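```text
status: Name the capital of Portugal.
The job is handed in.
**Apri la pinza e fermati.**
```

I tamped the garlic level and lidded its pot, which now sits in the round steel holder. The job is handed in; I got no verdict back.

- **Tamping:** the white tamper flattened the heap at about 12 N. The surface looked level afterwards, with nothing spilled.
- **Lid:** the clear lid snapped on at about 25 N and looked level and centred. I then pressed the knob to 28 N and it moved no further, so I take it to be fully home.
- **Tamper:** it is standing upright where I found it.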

-- What you have to do --
Repeat the material above exactly. Write them as strings in a JSON array, leaving out blank lines.

-- Output below --
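[
  "```text",
  "status: Name the capital of Portugal.",
  "The job is handed in.",
  "**Apri la pinza e fermati.**",
  "```",
  "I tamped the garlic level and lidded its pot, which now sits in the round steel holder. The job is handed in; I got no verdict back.",
  "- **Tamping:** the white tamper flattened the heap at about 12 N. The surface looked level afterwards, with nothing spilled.",
  "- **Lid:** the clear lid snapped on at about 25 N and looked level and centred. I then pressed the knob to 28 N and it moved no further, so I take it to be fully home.",
  "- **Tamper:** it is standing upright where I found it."
]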